[Data section]
--- start ---
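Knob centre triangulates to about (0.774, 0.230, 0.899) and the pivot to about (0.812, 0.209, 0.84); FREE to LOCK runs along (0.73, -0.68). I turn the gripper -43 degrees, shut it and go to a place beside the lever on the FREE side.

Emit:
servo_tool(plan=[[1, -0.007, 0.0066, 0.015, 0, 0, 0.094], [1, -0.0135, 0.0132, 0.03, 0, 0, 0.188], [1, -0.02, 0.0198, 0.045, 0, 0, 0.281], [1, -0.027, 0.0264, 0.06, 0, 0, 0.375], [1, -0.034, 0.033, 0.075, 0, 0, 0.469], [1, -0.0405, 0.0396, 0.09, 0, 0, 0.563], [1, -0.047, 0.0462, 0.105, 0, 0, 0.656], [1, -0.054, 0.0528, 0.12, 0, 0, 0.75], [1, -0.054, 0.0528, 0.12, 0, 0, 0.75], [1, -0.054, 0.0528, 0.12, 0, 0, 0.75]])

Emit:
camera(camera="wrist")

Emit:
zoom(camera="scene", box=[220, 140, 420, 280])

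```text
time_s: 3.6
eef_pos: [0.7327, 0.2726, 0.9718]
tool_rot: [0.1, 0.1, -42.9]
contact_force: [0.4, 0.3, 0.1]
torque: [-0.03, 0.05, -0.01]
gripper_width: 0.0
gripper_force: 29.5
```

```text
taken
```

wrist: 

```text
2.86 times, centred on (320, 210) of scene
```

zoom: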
--- end ---
[Written tasks]
1. Quote the text excerpt word for word, starting at "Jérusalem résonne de" and ending with "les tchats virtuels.".
2. Continue the text excerpt from where it stops.

[Text excerpt]
--- start ---
Jérusalem résonne de toutes les langues du monde mais
mesurent-elles le choix qui leur est offert de participer au Salut.


La Parole fait vivre. Certains mots peuvent tuer. C’est banal, commun. La tradition juive insiste sur le fait que la langue est l’un des plus petits muscles. Mais son mouvement articule des sons d’une façon inexplicable. Ils lient consonnes et voyelles en des mélodies harmonieuses, des tonalités qui s’accouplent en de riches tessitures. Le langage exprime d’abord la bénédiction et la force de toute vie. Il peut maudire. Il peut tuer. Vocables et lexiques sont souvent opulents. Ils peuvent être concis ou expansifs et profonds ou être simplifiés à l’extrême, comme dans les tchats virtuels.
--- end ---
[Answers for the tasks]
1.
Jérusalem résonne de toutes les langues du monde mais
mesurent-elles le choix qui leur est offert de participer au Salut.


La Parole fait vivre. Certains mots peuvent tuer. C’est banal, commun. La tradition juive insiste sur le fait que la langue est l’un des plus petits muscles. Mais son mouvement articule des sons d’une façon inexplicable. Ils lient consonnes et voyelles en des mélodies harmonieuses, des tonalités qui s’accouplent en de riches tessitures. Le langage exprime d’abord la bénédiction et la force de toute vie. Il peut maudire. Il peut tuer. Vocables et lexiques sont souvent opulents. Ils peuvent être concis ou expansifs et profonds ou être simplifiés à l’extrême, comme dans les tchats virtuels.

2.
Ernest Renan soulignait avec justesse que l’hébreu est « une langue à lettres comptées, mais ce sont des lettres de feu » (Histoire des Langues Sémitiques). L’hébreu – comme toutes les langues sémitiques – apprécie la brièveté, comme beaucoup de langues acérées au sacré comme des flèches directes. Les jeunes blogueurs venus d’ex-Union Soviétique préfèrent la richesse de phonèmes tendres et contrastés du slave.
Le rabbin Shneur Zalman de Lyadi, initiateur du mouvement Lubavitch a ainsi décrit, dans son livre-clé « Tanya » (« Enseignement » en araméen) l’exploit du Créateur qui a permis à l’être humain de disposer d’un langage cohérent.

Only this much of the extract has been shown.